Too bad I’m on the road, and will not make it to watch the KTN exclusive on him.
My friend and mentor once told me over a casual chat when I turned 30,
“Silas, you are now an adult, very soon you will be seeing your friends doing impossible (if improbable things): Some will make it to parliament, a president may be, some will do bad stuff, like murder and such and you will watch on TV and wonder what happened…”
Not long afterwards, I saw on TV a friend from campus being beaten in Ngong’ when he was found in a some house with a married woman, naked. Man, that was some beating.
I joined campus when Louis Otieno was the shit. He was the biggest journalist that we all aspired to be. He was super eloquent, always sharply dressed, and every media housr always paid top dollar. Back then Kibaki had expanded the economy and TV anchors were pocketing obscene salaries.
Louis Otieno used to host this talk show that everyone tuned in to watch him host politicians and ask them some tough questions.
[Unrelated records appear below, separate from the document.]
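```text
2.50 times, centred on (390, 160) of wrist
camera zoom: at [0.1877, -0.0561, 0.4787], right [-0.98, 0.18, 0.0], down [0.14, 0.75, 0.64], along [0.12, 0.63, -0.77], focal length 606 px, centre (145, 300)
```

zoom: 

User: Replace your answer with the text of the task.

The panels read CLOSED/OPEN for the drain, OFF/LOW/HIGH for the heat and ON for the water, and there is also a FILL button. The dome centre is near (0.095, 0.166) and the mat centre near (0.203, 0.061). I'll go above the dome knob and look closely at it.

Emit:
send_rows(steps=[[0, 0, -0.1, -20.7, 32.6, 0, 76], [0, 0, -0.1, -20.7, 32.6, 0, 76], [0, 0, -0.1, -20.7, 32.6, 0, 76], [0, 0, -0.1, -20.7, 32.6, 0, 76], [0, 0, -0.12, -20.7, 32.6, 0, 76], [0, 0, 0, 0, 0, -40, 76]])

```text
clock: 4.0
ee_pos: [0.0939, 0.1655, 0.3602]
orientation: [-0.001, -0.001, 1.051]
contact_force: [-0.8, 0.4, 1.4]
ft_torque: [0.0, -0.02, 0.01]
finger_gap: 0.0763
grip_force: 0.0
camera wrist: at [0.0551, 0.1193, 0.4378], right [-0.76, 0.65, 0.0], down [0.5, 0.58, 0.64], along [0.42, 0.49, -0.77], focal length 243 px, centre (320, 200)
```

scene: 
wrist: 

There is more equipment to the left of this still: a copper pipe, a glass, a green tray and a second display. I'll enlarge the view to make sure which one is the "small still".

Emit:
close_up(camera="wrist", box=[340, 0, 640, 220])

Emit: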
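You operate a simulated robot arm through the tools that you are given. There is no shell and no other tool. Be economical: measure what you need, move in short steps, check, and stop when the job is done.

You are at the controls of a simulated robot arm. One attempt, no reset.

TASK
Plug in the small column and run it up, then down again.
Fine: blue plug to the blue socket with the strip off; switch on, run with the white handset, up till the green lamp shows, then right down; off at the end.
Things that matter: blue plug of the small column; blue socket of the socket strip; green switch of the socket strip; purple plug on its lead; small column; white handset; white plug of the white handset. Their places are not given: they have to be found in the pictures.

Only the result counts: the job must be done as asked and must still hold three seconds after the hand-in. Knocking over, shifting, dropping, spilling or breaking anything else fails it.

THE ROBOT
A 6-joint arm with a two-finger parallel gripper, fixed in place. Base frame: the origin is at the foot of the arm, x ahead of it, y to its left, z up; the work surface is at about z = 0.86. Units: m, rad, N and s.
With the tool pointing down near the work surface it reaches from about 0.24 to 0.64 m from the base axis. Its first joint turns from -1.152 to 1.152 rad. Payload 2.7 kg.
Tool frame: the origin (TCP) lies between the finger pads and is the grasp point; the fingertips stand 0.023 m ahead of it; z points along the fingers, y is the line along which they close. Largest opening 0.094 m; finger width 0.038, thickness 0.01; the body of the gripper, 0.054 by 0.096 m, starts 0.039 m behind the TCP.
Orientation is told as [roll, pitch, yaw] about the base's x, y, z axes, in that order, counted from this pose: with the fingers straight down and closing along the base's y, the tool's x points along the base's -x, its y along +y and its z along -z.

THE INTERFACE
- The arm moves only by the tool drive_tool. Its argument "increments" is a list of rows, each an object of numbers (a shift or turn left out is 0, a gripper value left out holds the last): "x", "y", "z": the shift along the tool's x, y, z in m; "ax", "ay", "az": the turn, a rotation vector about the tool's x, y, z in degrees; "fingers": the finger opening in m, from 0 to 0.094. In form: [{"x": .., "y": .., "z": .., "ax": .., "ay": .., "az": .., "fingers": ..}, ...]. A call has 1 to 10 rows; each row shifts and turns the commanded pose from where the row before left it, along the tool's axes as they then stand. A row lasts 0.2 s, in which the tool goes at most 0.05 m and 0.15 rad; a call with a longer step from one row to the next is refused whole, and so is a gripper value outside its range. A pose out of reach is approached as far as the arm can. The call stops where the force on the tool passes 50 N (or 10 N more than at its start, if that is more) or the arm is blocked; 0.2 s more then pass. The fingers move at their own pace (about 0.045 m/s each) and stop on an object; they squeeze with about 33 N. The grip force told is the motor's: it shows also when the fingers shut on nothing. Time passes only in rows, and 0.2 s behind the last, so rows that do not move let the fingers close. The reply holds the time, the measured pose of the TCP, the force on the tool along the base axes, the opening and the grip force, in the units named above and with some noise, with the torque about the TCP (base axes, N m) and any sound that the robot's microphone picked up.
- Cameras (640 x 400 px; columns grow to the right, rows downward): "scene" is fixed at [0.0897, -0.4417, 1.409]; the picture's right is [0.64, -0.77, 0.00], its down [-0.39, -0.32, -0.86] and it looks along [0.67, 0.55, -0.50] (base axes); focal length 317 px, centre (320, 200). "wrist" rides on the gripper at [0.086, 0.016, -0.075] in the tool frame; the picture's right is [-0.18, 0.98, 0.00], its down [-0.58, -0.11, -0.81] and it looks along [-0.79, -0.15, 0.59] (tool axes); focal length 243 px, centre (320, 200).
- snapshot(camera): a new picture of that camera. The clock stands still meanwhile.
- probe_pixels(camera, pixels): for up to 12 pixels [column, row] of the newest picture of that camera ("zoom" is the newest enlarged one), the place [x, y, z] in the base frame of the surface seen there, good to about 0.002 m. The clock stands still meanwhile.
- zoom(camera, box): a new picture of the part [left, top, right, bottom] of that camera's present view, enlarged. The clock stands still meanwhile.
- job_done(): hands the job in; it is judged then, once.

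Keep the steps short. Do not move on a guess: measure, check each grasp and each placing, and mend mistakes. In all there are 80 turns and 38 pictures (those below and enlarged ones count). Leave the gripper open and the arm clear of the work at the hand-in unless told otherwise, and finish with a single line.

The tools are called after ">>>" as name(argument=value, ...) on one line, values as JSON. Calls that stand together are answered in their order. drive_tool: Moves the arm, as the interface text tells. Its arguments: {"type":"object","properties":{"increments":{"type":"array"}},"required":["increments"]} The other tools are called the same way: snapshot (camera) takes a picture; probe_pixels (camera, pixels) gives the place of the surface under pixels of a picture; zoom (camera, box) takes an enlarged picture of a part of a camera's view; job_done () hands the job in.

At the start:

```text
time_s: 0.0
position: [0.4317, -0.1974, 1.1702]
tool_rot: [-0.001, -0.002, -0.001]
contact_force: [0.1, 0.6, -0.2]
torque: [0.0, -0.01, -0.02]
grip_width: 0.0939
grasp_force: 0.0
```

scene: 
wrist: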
He gave my friend David Osiany a couple of chances to appear on the show and that is young Dave built his profile. We used to attend and man, Louis was so disciplined on the show. Used to inspire the fear of God for those who attended for he would never hestate to shut you down, if you were were on of those greedy guys who ask senseless questions when the time for questions come. Louis was good. Every station tried to replicate his show on KTN and later Citizen they always failed. Because Louis was so good. You could not imitate him. Louis was Louis.
Man.
Down the line, he didake a couple of bad moves. Fate.
Fate scares me. You never know what tomorrow will bring. You can win a jackpot, your crush can give you. You can kill someone. You will die. Fate.
I remember watching an earlier Naija movie where Ramsey Noah goes with a woman to his crib (was it my love Genevive Nnaji), who dies overnight, from an apparent overdose. Only that she was a daughter of a an Attorney General. Man.
What Louis has gone through in thenlast few days has been painful. Having a murder charge on you and a wasting disease at the same time is not easy. I read somewhere thatvthe cancer is so debilitating he may have lost his sense of hearing. Man.
I will not judge or condemn him, because as a journalist he enriched our lives. I have seen somewhere that he is complaining that his big friends are not picking his call to offset his medical bill.
When I was younger I learnt something. I once tried a fundraiser for mu sister’s school fees. I knocked on so many doora of big men, some promised, some comitted but mone showed up. The few college friends I had overlooked gathered in a room at Norwich Towers and raised all the money I needed and my sister was able to finish school.
I have had two fundraisers since then and it is mostly my pool of friends who help. Only two waheshimwas have been good.
I don’t want to judge politicians for I know somet they have bigger obligations that can overwhelm them.
But listen to me folks. Don’t be too busy for your ordinary friends. Find time, grab drinks even if it is a Sh 50 uji. Eat together, pray together. Don’t let capitaism swallow your soul.
The government is crappy if you became sick or died, the bill is yours and your kin. The better to have a better relationship with the average guys.
There Sh 500, 1000, 2000, always goes a long way than the sh 50,000 from a mheshimiwa.
Young people learn that. Also treat your wife right, live modestly. Sometimes it is the only fallback you got, man.
Finally, if we got a paybill, send something.
Louis Otieno was good and still has so much to give.